From Austen & Brontë to Woolf: literature’s forgotten female friendships
While many male writing duos have become the stuff of legend, female literary collaborations have largely been consigned to the shadows. Writing partners Emily Midorikawa and Emma Claire Sweeney debunk the myth that the English-speaking world's most celebrated female authors were isolated geniuses
In the collective memory, William Wordsworth and Samuel Taylor Coleridge tramp the Lakeland Fells together, and F Scott Fitzgerald shares yet another drink with Ernest Hemingway in an all-night Parisian bar. But misleading myths of isolation have attached themselves to women who write. Jane Austen is cast as a modest spinster, Charlotte Brontё confined to her parsonage home, George Eliot presented as an aloof intellectual, and Virginia Woolf a melancholic bohemian.
Here, the authors of A Secret Sisterhood: The Hidden Friendships of Austen, Bronte, Eliot and Woolf challenge these popular misconceptions and reveal the unexplored friendships of some great female authors…
Jane Austen and Anne Sharp
Jane was attracted to the keen intelligence, sharp wit and independence of spirit that shone from this woman who penned plays in between teaching lessons. The demands of full-time teaching may have prevented Anne from pursuing writing professionally, but she did flex her literary muscles by devising dramas for her pupils to perform. Jane herself acted in one such household theatrical, cast in the role of teacher, while Anne took on various male roles.
Charlotte Brontë and Mary Taylor
The pair met in 1831 as adolescent boarders at Roe Head School in Yorkshire. They got off to a rocky start when Mary, a strikingly pretty girl, bluntly told Charlotte she was “very ugly”. This slight imparted a bruise on Charlotte that would never fully heal. But Mary’s forthright opinions would also influence Charlotte in more positive ways, which proved to be just as enduring. Mary, who hailed from a progressive family, helped the then socially-conservative Charlotte to look at the world in new ways. Charlotte, a traditional Tory who idolised the Duke of Wellington, found her eyes opened to the restricted position of Victorian women.

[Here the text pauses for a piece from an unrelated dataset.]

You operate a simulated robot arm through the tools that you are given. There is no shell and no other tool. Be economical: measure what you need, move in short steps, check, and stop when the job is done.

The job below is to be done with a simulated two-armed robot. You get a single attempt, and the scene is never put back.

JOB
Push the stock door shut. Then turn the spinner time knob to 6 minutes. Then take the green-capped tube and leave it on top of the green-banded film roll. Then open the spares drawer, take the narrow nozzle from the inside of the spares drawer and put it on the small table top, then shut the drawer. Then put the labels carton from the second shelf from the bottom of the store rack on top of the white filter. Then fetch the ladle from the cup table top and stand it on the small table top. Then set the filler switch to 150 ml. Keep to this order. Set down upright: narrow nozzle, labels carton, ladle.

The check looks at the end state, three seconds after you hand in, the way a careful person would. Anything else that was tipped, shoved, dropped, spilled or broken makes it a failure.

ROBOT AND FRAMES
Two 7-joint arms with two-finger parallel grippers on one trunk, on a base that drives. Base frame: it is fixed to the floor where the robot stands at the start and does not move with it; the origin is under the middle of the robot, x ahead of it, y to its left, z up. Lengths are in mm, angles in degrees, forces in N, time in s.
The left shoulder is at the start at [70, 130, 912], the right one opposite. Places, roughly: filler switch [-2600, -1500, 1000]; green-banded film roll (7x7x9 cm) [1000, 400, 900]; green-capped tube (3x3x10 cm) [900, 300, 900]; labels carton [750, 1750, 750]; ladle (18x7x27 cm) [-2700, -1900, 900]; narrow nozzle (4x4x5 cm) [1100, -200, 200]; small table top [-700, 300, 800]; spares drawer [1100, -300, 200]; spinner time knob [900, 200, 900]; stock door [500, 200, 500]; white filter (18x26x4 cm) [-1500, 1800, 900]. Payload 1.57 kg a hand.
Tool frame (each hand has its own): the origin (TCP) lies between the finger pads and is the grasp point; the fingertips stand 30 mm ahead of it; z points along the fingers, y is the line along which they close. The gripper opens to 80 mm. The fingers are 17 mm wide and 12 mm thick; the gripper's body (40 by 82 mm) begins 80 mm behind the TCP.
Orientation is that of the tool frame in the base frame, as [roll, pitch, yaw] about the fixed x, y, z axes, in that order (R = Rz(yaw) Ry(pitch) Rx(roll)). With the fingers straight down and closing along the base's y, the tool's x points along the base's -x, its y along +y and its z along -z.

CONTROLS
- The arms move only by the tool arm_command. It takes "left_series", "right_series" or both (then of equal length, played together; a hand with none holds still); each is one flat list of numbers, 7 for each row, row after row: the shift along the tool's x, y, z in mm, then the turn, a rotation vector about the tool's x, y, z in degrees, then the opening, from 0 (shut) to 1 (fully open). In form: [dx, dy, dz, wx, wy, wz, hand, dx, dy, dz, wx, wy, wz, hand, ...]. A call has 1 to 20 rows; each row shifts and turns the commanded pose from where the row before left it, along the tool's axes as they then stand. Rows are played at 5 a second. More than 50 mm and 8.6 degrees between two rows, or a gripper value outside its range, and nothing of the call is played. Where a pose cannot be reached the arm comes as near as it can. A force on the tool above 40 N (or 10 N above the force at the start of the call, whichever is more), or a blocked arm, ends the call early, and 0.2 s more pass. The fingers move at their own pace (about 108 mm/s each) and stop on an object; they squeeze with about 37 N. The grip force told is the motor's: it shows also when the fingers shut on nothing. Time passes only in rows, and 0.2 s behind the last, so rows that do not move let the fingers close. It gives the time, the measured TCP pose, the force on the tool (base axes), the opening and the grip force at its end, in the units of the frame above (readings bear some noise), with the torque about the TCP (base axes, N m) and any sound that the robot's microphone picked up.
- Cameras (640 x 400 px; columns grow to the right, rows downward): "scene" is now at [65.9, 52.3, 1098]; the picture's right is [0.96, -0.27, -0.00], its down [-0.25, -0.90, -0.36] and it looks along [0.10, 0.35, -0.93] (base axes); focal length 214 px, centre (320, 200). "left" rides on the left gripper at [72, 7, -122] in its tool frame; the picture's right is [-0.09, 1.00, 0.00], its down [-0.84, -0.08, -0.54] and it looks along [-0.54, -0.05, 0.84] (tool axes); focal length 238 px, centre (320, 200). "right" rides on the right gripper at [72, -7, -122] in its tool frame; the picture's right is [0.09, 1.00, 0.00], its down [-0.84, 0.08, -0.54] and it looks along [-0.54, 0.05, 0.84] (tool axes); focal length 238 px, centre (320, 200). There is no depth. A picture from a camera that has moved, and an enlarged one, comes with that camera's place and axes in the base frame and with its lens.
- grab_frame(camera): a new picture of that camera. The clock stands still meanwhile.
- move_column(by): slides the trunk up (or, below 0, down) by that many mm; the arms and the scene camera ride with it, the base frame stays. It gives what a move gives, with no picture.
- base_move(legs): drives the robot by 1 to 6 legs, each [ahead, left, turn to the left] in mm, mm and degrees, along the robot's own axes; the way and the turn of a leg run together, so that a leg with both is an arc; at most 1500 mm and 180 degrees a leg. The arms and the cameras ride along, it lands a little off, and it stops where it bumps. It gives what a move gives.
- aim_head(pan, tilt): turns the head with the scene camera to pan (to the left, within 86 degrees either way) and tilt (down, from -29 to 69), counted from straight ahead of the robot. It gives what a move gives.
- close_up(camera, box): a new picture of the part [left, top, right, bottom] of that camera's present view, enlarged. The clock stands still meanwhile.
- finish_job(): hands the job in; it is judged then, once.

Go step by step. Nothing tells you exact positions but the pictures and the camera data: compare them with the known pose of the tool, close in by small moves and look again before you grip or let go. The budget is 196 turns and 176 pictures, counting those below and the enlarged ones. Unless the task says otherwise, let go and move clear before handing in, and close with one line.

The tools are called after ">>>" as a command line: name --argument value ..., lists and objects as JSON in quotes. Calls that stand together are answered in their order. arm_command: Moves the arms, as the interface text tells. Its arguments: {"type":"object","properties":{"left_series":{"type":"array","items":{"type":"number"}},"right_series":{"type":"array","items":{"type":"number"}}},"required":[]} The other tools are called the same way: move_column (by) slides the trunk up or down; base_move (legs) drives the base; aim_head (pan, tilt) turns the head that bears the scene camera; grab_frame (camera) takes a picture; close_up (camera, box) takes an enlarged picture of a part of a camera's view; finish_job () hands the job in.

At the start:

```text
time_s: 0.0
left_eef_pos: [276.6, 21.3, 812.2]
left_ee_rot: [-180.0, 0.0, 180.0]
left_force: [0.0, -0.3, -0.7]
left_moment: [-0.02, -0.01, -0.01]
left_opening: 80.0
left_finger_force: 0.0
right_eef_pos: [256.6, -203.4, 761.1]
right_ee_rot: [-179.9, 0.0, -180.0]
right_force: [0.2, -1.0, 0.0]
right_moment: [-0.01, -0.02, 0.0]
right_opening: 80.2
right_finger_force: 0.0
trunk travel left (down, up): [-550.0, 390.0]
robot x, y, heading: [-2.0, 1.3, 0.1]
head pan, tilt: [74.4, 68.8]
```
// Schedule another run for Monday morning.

Ever the adventurer, Mary had other suggestions too. She persuaded Charlotte to join her in exchanging the Yorkshire moorlands for the Belgian capital of Brussels, where both ended up going to further their education. In Brussels, Charlotte would fall for her tutor, a married man named Constantin Heger. This life-changing experience of forbidden love inspired much of Charlotte’s future creative endeavour – and would also overshadow Mary’s influence on her friend’s work.
George Eliot and Harriet Beecher Stowe
Correspondence between the pair began in 1869. It was warm and candid from the start, with the allegedly reserved Eliot confiding in Harriet about her debilitating periods of depression. Meanwhile, the ebullient Harriet (who was eight years Eliot’s senior) offered unsolicited advice on how the lauded British writer might further improve her novels.
Though scattered across museum and library archives, a wealth of information exists about this enthralling friendship. But their differences, which the women themselves took in their stride, has led their great bond to be written out of literary lore.
Virginia Woolf and Katherine Mansfield
The two women were unlikely friends: Katherine hailed from the far-flung colonies, whereas Virginia’s family was firmly entrenched in the English intelligentsia; Katherine had embraced her youthful desires with bohemian exuberance, whereas Virginia approached intimacy with timidity. Both women experienced chronic illness, had complex relationships with editor husbands, and felt ambivalent about their childlessness. But it was really their shared literary endeavours that fired their friendship.
After Katherine’s early death from tuberculosis at the age of 34, her literary influence on Virginia persisted from beyond the grave. When Virginia finished both Mrs Dalloway (1925) and To the Lighthouse (1927), she wondered what Katherine would have made of these novels. Eight years after Katherine’s death, in the summer of 1931, Virginia reported that the late author had uttered words of reconciliation to her in a dream. Before waking, Virginia reached for her rival’s palm one last time, responding to the hand of friendship that Katherine seemed to have extended from beyond the grave.